Lundi 30 juillet 1882
Lettre de Marie Mertzdorff, épouse de Marcel de Fréville (Paris) à son père Charles Mertzdorff (Vieux-Thann)
Mon Père chéri,
C’est de la rue Cassette que je viens t’embrasser aujourd’hui ; nous avons quitté Launay hier comme c’était convenu et notre voyage s’est parfaitement passé, sans fatigue pour personne. Jeanne[1] a été bien sage elle a dormi, goûté et le reste du temps s’est tenue bien tranquille, elle était ravie d’être en chemin de fer comme elle avait vu partir son bon-papa[2].

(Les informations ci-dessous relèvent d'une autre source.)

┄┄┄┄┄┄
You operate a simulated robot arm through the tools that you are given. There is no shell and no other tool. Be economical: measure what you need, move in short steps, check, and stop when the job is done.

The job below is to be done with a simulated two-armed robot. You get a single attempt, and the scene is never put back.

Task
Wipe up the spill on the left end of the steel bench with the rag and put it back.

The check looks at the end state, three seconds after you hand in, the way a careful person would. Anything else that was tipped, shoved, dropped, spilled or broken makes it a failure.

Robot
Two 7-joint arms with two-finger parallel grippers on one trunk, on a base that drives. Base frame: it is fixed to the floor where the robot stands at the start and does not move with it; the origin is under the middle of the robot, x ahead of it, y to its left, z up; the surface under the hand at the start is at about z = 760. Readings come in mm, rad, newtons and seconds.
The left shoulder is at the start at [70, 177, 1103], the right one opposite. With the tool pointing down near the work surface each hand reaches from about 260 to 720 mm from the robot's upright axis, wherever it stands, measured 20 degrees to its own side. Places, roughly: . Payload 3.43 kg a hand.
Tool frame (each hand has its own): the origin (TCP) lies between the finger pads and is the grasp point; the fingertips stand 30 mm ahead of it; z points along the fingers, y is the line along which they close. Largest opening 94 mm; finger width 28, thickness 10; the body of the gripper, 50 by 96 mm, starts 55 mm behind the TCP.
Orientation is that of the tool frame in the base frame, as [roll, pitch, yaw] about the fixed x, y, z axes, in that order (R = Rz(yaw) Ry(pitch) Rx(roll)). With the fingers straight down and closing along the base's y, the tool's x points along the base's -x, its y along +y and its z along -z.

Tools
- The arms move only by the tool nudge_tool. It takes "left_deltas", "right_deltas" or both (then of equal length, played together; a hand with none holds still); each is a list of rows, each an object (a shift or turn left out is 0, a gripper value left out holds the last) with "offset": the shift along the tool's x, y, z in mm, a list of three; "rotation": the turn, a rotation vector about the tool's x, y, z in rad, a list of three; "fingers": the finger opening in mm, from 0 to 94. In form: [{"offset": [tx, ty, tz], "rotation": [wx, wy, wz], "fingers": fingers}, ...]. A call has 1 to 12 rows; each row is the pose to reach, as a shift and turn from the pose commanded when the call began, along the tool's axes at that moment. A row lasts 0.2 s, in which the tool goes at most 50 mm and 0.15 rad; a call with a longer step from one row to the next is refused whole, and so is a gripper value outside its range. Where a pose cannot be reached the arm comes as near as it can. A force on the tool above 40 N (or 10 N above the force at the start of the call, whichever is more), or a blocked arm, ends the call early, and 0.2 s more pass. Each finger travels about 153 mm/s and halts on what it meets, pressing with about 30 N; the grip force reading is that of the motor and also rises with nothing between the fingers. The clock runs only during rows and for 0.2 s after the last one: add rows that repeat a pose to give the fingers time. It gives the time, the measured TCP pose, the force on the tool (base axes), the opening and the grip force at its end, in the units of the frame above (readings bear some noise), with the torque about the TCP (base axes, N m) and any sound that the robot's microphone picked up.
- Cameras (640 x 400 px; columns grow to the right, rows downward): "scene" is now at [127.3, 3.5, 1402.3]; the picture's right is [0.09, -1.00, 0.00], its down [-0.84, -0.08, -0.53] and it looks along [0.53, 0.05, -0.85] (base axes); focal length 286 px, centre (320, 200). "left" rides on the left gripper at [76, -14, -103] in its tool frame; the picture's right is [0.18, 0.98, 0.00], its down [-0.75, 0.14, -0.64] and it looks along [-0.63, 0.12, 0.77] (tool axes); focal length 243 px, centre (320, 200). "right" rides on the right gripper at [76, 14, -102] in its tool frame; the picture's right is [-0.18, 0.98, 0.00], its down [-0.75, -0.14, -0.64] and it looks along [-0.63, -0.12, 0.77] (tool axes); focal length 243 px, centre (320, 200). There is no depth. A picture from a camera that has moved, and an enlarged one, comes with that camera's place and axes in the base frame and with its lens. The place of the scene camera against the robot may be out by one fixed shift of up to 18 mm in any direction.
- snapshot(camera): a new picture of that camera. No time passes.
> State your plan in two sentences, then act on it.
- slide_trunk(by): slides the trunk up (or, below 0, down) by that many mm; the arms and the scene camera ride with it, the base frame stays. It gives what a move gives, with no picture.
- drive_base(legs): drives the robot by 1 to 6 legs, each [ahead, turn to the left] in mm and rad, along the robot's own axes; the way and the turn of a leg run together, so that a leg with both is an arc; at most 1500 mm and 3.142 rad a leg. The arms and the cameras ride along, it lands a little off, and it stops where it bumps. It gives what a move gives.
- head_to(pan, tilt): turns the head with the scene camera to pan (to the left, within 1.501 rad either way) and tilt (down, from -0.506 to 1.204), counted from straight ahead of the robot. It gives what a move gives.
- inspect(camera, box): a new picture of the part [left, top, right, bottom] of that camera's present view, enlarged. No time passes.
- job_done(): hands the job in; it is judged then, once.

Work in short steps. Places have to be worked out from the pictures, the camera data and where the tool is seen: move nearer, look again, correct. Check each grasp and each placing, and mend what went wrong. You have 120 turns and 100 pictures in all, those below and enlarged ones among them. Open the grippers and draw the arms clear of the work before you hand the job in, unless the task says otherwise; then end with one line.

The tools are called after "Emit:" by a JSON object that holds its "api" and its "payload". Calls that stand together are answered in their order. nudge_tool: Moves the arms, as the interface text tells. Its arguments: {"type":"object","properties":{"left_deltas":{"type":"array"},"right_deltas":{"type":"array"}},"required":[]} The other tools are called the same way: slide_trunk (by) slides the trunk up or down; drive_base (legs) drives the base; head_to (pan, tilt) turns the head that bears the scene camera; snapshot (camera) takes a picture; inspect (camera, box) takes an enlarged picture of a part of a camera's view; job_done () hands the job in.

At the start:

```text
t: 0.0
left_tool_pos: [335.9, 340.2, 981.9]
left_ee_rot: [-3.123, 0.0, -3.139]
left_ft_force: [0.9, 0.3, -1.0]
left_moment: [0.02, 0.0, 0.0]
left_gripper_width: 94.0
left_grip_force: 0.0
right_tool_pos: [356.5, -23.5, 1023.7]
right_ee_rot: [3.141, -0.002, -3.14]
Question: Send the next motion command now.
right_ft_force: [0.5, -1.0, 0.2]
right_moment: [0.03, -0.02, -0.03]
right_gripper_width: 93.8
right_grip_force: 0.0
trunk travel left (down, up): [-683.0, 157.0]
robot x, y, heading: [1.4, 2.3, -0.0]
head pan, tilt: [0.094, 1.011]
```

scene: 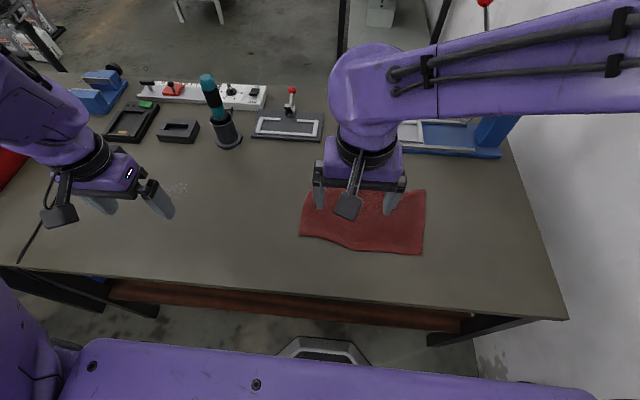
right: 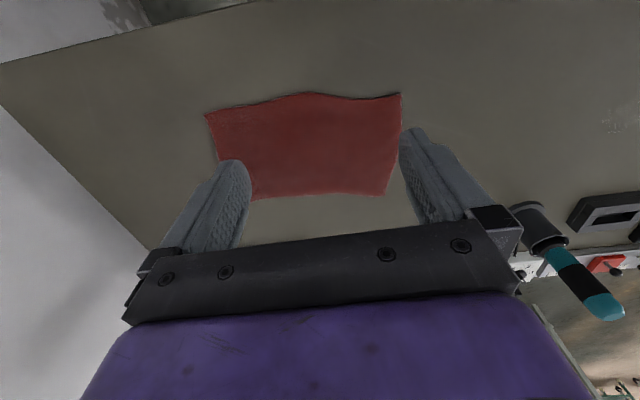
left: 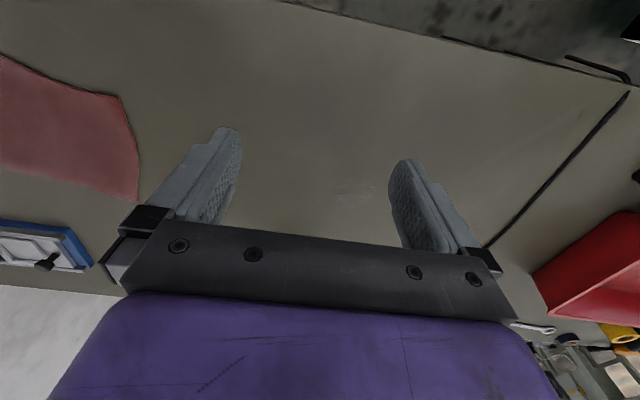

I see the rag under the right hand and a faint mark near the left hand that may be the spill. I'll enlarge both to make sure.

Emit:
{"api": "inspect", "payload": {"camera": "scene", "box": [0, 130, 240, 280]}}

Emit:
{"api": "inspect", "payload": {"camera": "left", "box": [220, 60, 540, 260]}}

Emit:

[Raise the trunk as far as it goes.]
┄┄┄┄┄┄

Nous avons trouvé Nounou[3] en arrivant ; Jeanne ne lui a pas fait d’abord un peu saisie en la voyant, puis bien vite elle l’a reconnue et les voilà maintenant très bonnes amies, quoique « mama » soit encore la plus choyée. Nous devions nous mettre en route demain à 1 heure pour Villers mais Marcel[4] a justement une commission Mardi matin sur laquelle il ne comptait pas ; nous remettons donc notre départ de 24 heures et encore ce sera bien juste. Marcel n’aura que le temps d’avaler une bouchée entre sa séance et la gare. Nous Je m’accommode fort bien du reste de ce petit prolongement qui me permettra de faire mes affaires avec plus de calme. Nous sommes très bien sans domestiques[5] grâce au petit hôtel notre voisin où nous allons prendre nos repas et qui nous satisfait complètement. Mais je m’aperçois, mon Père chéri, que je ne te parle que de moi tandis que ma pensée est sans cesse auprès de toi en ce moment ; je voudrais soulever l’avenir de 2 ou 3 jours et savoir ce qui va être décidé ; la seule chose qui me chagrine c’est que moi je ne sois propre à rien[6] et que je ne puisse songer à t’accompagner ce qui m’aurait fait tant de plaisir ! Mais gare à toi, l’année prochaine, mon petit Père, si Karlsbad[7] t’a fait du bien et que les 2 petits[8] soient bien portants, on t’emmènera sous bonne escorte faire ta saison que tu en aies envie ou non. Nous serions si heureux que ta saison tu ailles tout à fait bien ! Ce coquin d’estomac si on pouvait le mettre à la raison ! Sais-tu mon cher petit Papa, que tout bas, ce sont certaines toutes les préoccupations que tu as eues ce printemps que j’accuse et non ton bon estomac que j’accuse du trouble que tu ressens en ce moment. Tâche de les chasser ; pense à ta fille si si heureuse avec son cher mari, si heureuse qu’on ne peut pas plus ; pense que c’est toi qui a fait ce bonheur-là ; pense que le bon Dieu réserve sûrement les mêmes joies à l’autre[9] et qu’au moment où il voudra il lui enverra ce qu’il lui destine ; pense que tes deux filles t’aiment de tout leur cœur (même quand la grande est un peu grognon tu sais que c’est un bien [fond d’autre] [ ].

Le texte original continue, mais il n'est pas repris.